It’s been built by Swift and Android toolchain gods who have spent a long time doing it the Hard Way™, and I can only assume the new tooling is an enormous improvement on what was possible before.
But… it might need a couple more months in the oven before I can recommend refactoring your production app. Things are moving fast, though: I had to rebuild my sample app the morning I published this because they added async-await compatibility.
In a sane world, this article would be 80% me whinging about the setup experience, but I’m a professional, so I’ll try to cap it to 25% at most.
I’m going to do something weird and put a nice code comparison at the beginning, so all the iOS developers can look at the Kotlin and think “boy, am I glad I don’t have to write that”, and everyone who’s an Android developer can look at the Swift and think “ew, who would want to write that on Android”.
A simple ExpressJS server that serves a JSON API over localhost
A Swift package that fetches data from the network and decodes it into data models. Network requests returning models are exposed via a public service.
Android app that calls into the Core Swift module, queries the service for rollercoaster data, then displays it on a list.
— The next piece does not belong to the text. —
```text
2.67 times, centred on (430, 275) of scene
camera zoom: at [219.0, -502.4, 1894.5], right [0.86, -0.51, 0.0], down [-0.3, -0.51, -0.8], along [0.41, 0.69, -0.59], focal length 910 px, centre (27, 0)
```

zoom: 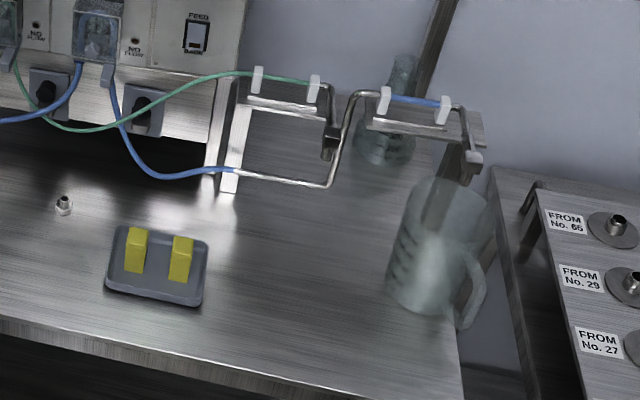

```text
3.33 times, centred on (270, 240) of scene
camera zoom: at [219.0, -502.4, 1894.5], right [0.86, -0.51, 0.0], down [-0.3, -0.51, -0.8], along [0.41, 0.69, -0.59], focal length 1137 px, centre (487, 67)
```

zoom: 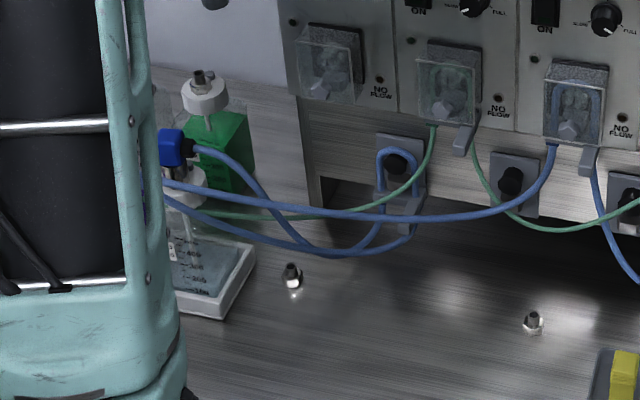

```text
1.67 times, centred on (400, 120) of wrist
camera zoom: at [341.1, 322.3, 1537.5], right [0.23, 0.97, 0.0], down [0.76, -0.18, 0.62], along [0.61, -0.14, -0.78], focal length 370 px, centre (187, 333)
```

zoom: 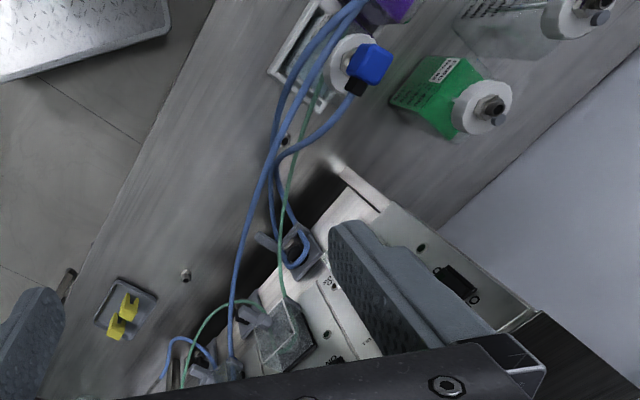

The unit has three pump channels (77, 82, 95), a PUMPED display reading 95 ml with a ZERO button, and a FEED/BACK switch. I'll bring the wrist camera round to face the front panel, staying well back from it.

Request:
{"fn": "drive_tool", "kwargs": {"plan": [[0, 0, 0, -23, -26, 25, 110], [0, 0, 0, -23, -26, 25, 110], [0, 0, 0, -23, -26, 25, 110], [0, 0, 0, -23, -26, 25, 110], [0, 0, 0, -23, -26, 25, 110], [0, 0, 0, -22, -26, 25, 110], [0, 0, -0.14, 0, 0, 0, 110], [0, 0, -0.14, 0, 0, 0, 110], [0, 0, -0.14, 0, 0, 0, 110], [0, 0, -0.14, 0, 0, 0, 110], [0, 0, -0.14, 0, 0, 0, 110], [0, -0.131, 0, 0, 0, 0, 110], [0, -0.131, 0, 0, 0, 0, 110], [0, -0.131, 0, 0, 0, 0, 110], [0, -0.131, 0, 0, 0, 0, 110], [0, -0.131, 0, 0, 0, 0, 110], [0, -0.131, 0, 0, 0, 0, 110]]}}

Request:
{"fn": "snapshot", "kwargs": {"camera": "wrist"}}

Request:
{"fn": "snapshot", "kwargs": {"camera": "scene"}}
The KMP twin brother of Android+Swift/Core. Also fetches data from the network and serialises it into data models, exposing a public service.
iOS app which calls into the shared KMP module, queries the service for rollercoaster data, then displays it on a list.
Let’s look at how the code differs between the two languages.
Let’s start by looking at some Swift code we’ll use in Android, then some Kotlin code we’ll use on iOS. We’ll dip our toes into data model setup, then look at how to implement networking via cross-platform service injections.
Swift data models use Codable to automatically parse out JSON data into a struct, a value type useful for simple data transfer.
Android apps call into Swift code via JNI bindings generated from our code using swift-java. JNI, or Java Native Interface, allows Java code running on the JVM to talk to other languages. swift-java is the interoperability layer that creates Java interfaces from our Swift module code (we’ll look at these soon), allowing it to be compiled as a native Android library.
Marshalling arrays and handling Foundation types like URLs across the module boundary can be brittle and error-prone, so I created some simple bridging code to expose primitive-typed getters for Foundation types like URL and implementing array indexing.
Please avoid looking through my commit history to see how I landed here: my first iteration literally yeeted the JSON string across the module boundary. I expect before Swift for Android becomes Production Ready™, there will be a simpler, idiomatic way to pass things like arrays across the module boundary.
Kotlin stores data in a data class, a reference type for which Kotlin synthesises a bunch of value-like behaviour for copying, equality, and printing.
It uses a @Serializable data class to store data, which basically works just like Codable. If you’re used to the giant umbrella module that is Foundation, it might look strange to individually import every package like kotlinx.serialization.Serializable, but this is how pretty much every ecosystem outside iOS does it (the IDE automates it).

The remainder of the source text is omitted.